TASK GOAL - Reproduce the records that follow in full, excluding any picture they contain. Give them as a JSON list of strings, one for each line, with blank lines left out.

>> Begin RECORD LIST

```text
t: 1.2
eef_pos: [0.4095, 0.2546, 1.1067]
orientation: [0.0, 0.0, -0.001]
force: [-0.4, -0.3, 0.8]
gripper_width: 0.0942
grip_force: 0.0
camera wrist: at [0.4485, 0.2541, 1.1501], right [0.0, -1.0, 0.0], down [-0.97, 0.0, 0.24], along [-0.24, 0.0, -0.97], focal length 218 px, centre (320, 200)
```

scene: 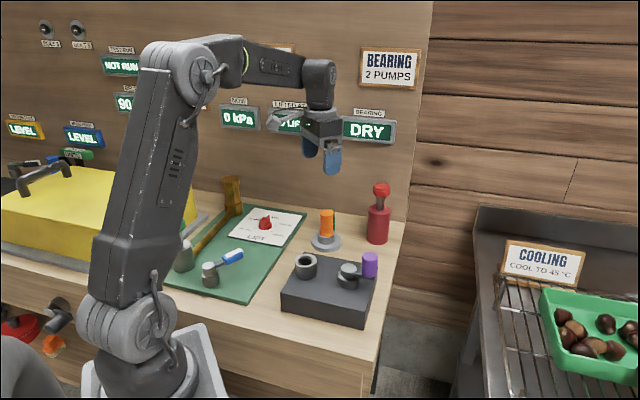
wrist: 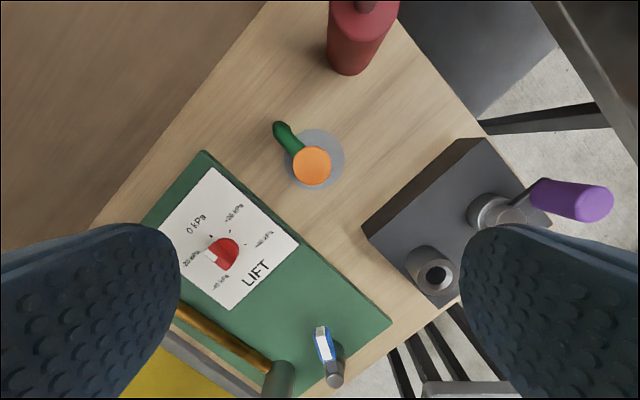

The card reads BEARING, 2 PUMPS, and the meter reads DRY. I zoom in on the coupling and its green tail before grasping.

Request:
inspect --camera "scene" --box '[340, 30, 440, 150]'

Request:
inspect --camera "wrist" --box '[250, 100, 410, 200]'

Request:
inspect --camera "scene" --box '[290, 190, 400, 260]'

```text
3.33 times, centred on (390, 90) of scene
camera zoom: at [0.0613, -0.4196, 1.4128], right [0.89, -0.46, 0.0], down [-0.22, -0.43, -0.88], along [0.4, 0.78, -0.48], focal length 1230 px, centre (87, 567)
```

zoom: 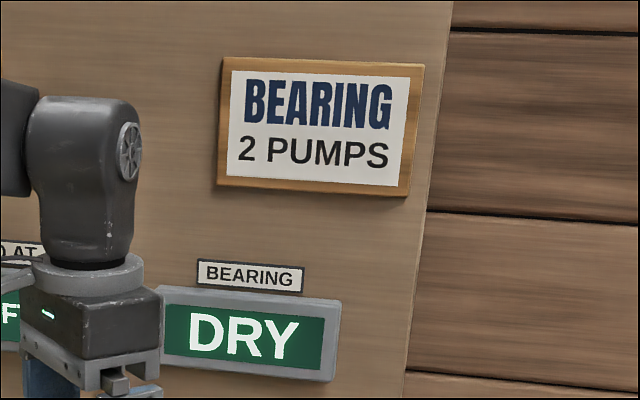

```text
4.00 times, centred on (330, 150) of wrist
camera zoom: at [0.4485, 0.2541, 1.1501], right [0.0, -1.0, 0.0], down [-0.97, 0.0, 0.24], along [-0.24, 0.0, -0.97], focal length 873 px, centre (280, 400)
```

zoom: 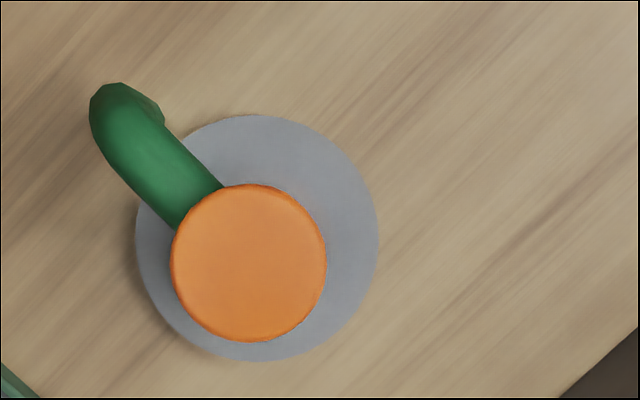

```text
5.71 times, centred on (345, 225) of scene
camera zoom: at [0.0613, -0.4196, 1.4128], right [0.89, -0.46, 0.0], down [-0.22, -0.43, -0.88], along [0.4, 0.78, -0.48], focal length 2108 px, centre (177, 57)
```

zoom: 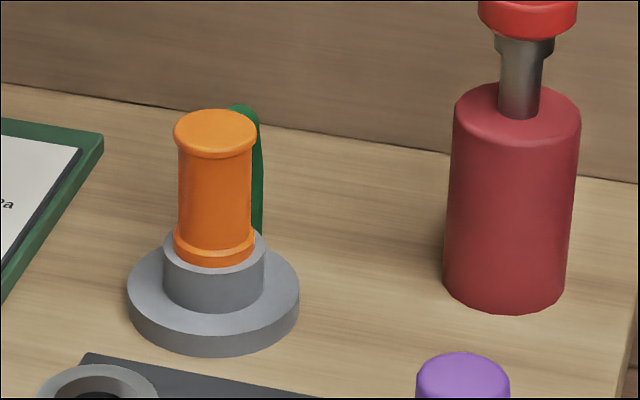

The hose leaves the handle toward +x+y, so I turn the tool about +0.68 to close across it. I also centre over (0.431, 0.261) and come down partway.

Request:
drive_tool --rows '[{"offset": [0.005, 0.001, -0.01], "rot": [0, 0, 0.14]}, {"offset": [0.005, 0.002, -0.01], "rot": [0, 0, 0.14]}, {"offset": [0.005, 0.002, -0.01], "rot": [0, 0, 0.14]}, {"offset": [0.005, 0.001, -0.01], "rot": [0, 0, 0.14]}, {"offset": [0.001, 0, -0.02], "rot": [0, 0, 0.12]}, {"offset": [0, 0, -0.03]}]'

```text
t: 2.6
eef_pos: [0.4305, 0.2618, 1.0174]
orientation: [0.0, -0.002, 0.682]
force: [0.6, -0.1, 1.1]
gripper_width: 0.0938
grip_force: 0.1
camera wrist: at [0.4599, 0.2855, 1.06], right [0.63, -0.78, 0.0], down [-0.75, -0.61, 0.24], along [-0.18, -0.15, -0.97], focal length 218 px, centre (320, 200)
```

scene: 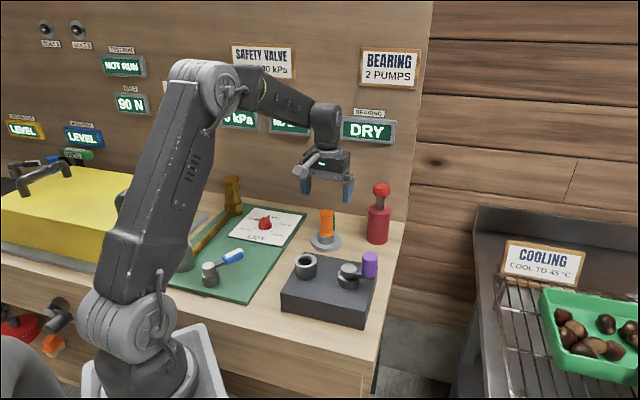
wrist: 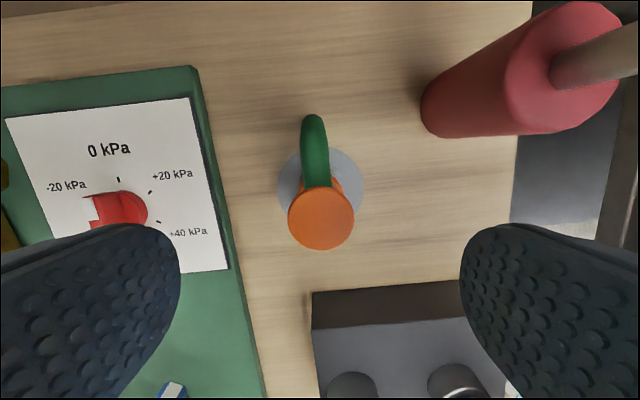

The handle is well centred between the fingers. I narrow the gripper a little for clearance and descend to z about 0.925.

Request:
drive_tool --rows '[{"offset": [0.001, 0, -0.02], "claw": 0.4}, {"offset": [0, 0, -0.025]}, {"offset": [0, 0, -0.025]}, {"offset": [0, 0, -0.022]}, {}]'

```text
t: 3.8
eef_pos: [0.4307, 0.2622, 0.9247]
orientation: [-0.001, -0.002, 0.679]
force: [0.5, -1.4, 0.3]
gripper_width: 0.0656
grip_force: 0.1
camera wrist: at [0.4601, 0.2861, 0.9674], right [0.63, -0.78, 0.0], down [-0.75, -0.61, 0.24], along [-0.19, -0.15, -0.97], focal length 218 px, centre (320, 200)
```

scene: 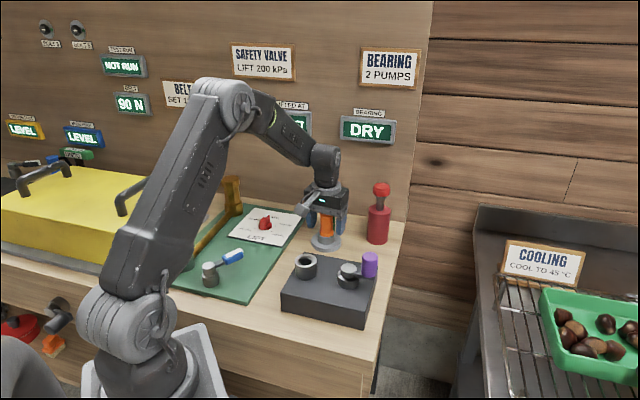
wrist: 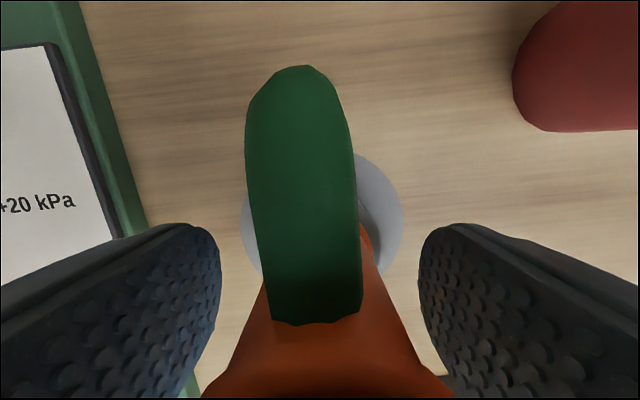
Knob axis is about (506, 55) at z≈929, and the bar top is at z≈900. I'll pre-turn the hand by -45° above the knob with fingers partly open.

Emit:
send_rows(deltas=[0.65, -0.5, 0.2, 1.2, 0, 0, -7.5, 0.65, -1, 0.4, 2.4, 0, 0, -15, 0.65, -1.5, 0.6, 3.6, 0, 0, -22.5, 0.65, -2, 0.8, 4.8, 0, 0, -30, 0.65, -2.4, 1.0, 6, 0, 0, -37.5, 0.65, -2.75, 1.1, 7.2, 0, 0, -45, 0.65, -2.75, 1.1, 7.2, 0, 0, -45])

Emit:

>> End RECORD LIST

EXPECTED ANSWER -
[
  "```text",
  "t: 1.2",
  "eef_pos: [0.4095, 0.2546, 1.1067]",
  "orientation: [0.0, 0.0, -0.001]",
  "force: [-0.4, -0.3, 0.8]",
  "gripper_width: 0.0942",
  "grip_force: 0.0",
  "camera wrist: at [0.4485, 0.2541, 1.1501], right [0.0, -1.0, 0.0], down [-0.97, 0.0, 0.24], along [-0.24, 0.0, -0.97], focal length 218 px, centre (320, 200)",
  "```",
  "scene: ",
  "wrist: ",
  "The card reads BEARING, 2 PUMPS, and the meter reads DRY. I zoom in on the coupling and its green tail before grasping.",
  "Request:",
  "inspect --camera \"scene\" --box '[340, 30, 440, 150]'",
  "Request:",
  "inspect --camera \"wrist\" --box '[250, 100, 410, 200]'",
  "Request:",
  "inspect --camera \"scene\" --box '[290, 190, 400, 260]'",
  "```text",
  "3.33 times, centred on (390, 90) of scene",
  "camera zoom: at [0.0613, -0.4196, 1.4128], right [0.89, -0.46, 0.0], down [-0.22, -0.43, -0.88], along [0.4, 0.78, -0.48], focal length 1230 px, centre (87, 567)",
  "```",
  "zoom: ",
  "```text",
  "4.00 times, centred on (330, 150) of wrist",
  "camera zoom: at [0.4485, 0.2541, 1.1501], right [0.0, -1.0, 0.0], down [-0.97, 0.0, 0.24], along [-0.24, 0.0, -0.97], focal length 873 px, centre (280, 400)",
  "```",
  "zoom: ",
  "```text",
  "5.71 times, centred on (345, 225) of scene",
  "camera zoom: at [0.0613, -0.4196, 1.4128], right [0.89, -0.46, 0.0], down [-0.22, -0.43, -0.88], along [0.4, 0.78, -0.48], focal length 2108 px, centre (177, 57)",
  "```",
  "zoom: ",
  "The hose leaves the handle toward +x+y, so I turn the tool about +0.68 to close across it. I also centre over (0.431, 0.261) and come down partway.",
  "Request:",
  "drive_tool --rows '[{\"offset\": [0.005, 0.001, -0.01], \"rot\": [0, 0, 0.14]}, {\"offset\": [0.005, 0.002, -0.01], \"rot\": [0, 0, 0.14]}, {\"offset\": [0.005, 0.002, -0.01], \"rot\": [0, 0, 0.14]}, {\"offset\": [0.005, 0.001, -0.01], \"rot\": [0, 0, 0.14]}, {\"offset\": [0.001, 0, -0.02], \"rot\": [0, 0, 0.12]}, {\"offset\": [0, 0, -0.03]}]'",
  "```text",
  "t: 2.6",
  "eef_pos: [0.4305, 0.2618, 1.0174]",
  "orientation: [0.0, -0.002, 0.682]",
  "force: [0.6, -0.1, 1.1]",
  "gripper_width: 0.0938",
  "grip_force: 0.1",
  "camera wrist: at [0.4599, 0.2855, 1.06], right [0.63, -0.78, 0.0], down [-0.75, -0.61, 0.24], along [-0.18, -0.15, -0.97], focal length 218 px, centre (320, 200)",
  "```",
  "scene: ",
  "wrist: ",
  "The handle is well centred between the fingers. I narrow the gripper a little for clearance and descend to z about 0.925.",
  "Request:",
  "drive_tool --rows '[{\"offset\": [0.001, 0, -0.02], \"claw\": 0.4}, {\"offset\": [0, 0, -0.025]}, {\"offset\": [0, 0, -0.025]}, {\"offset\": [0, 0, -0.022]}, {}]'",
  "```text",
  "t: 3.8",
  "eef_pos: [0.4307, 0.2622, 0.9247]",
  "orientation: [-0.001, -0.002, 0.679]",
  "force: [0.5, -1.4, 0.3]",
  "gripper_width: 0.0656",
  "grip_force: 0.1",
  "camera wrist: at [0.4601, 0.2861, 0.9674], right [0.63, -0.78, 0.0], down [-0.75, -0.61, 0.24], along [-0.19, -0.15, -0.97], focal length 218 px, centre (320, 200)",
  "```",
  "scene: ",
  "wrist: ",
  "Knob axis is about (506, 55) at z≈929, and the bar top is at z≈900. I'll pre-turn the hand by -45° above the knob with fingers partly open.",
  "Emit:",
  "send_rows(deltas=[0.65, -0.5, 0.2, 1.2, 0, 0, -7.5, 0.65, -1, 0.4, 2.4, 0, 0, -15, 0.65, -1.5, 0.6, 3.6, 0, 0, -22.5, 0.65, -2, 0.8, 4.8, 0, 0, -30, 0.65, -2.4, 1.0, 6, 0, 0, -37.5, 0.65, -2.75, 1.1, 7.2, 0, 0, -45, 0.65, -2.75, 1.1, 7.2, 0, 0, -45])",
  "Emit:"
]